While Jones and Davidson impressed with their shotmaking, being stout on defense is what USC counted on against N.C. State. The Wolfpack made just five 3-pointers, scored only eight second-chance points on 17 offensive rebounds, and turned the ball over 18 times — which USC then flipped into 15 points.
The anchor of the Trojans’ defense seemed to be Smith, whose impact on that end of the floor wasn’t lost on Gottlieb, despite it not necessarily showing up in the box score. The sophomore finished with 10 points, eight boards and one steal in 30 minutes, but was a constant disruptor against N.C. State’s offensive attack.
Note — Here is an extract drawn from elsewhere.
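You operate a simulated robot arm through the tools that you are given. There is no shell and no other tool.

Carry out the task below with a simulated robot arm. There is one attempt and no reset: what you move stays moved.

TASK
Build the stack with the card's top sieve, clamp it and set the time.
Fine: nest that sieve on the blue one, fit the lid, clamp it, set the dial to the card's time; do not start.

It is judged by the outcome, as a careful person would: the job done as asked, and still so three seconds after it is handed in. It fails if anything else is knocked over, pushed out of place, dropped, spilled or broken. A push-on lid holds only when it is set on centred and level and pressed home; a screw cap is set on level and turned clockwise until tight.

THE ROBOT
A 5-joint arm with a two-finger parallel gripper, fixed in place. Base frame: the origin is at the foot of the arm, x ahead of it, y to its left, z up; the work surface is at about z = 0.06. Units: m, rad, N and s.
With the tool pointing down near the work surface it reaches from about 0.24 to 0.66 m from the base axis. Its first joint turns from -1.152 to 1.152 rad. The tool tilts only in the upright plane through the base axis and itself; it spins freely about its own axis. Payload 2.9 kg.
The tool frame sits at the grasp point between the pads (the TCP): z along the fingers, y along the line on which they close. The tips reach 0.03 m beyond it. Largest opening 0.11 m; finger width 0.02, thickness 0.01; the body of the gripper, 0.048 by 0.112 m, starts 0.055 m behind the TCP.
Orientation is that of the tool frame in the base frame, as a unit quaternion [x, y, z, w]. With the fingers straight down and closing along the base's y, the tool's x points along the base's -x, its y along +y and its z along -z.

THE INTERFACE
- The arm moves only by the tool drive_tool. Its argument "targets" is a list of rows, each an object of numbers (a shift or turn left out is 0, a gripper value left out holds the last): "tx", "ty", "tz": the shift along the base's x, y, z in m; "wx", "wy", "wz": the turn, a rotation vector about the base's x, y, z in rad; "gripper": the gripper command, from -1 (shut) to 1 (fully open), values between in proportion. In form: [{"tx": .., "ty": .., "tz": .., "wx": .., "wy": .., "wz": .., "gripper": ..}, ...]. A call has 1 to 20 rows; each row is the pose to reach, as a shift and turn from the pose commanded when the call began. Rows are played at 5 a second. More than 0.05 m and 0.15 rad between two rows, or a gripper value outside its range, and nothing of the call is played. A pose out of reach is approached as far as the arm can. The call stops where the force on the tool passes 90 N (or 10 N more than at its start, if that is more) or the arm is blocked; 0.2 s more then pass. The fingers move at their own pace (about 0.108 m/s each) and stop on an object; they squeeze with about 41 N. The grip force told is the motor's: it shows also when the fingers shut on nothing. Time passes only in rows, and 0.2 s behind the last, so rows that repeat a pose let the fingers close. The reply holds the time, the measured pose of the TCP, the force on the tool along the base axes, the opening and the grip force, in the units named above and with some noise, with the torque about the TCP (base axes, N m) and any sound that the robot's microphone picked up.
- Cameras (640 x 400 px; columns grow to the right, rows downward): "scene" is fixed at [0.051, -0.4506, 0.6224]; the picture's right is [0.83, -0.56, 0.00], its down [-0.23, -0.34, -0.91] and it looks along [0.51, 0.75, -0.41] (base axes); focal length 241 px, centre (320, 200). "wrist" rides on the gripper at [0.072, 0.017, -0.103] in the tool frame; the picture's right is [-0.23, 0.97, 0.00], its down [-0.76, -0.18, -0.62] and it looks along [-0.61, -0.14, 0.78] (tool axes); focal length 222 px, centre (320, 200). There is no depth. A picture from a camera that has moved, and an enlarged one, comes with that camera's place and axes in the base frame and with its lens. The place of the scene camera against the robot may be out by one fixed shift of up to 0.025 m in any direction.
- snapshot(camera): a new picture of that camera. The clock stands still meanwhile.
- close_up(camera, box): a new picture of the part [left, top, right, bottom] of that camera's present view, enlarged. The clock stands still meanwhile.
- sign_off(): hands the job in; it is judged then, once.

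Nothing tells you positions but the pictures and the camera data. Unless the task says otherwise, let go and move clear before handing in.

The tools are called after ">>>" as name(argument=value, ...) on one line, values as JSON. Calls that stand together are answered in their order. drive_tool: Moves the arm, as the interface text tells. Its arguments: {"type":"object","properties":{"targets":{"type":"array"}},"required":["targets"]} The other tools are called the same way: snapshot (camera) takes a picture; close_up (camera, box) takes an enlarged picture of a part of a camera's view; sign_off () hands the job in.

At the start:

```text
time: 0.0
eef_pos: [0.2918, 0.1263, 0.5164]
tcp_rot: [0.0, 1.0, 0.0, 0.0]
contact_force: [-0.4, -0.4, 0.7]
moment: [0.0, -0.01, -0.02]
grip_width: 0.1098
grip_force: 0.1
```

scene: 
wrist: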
“I think what makes Kennedy such an elite player is that she can impact the game without scoring,” Gottlieb said. “She’s unique in that she can make other elite players better… She’s elite defensively. She’s all over the boards, and there’s just a competitiveness about her that I think other people are like, ‘Okay, we can get a stop, we can make a play,’ no matter what’s happening on the offensive end.”
USC’s next game is against an even tougher ranked opponent as No. 2 South Carolina visits Los Angeles’ Crypto.com Arena on Saturday for the first of two neutral-site games over the next two years between the Trojans and Gamecocks. And it’s quite possible that the Trojans will lose that game to Dawn Staley, Ta’Niya Latson and co.
But there’s also a real chance that they win it.
Either way, in the long view of this season, with Davidson, Jones and Smith leading the way on the court, with Gottlieb instilling a defensive-first mindset and putting her best players in positions to be successful, the Women of Troy are going to be just fine as Watkins cheers from the bench.